==== Supplied information ====

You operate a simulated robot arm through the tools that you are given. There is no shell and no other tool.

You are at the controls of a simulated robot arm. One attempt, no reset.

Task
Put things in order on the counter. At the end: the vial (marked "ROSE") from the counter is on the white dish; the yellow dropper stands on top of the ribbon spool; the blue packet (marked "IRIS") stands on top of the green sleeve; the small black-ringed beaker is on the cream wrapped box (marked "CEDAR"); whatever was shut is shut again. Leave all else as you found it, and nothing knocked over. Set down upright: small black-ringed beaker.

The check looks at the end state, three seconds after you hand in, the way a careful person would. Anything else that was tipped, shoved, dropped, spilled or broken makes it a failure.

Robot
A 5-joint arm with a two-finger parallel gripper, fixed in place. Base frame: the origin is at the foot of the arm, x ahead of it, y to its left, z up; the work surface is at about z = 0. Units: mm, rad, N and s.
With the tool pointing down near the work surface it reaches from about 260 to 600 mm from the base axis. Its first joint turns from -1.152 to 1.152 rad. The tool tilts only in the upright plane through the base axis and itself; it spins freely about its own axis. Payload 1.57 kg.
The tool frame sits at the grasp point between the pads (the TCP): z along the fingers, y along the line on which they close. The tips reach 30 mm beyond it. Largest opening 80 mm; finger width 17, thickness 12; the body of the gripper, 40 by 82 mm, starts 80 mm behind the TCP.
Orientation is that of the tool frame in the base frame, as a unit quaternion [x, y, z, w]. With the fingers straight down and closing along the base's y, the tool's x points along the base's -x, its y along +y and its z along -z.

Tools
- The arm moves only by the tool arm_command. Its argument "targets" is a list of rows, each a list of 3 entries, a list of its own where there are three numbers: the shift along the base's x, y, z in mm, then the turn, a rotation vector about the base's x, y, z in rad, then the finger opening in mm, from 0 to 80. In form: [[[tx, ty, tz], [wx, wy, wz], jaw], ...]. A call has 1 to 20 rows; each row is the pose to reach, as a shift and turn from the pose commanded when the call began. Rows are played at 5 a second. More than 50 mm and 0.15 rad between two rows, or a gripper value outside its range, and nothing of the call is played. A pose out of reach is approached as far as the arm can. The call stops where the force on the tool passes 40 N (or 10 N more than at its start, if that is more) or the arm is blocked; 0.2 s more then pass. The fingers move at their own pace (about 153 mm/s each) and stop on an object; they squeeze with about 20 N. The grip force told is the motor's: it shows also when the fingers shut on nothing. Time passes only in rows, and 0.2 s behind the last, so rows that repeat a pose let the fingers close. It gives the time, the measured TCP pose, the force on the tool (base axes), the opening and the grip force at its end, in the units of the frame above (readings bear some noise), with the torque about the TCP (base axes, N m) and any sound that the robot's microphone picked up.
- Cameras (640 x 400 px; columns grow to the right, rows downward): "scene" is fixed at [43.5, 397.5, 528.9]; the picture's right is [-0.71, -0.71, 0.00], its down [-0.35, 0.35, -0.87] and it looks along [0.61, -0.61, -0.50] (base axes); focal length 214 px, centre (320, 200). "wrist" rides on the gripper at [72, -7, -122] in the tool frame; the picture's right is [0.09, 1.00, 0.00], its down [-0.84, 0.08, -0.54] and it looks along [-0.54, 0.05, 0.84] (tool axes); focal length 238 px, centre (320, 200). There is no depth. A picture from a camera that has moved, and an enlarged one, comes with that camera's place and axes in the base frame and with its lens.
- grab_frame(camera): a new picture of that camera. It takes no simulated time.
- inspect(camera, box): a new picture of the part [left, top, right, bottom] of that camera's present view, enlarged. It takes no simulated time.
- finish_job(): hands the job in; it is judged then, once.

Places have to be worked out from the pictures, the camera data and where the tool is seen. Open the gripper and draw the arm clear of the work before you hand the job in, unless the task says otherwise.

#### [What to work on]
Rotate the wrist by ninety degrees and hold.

====

State how many lines of the material contain the string "left", with no other words.

2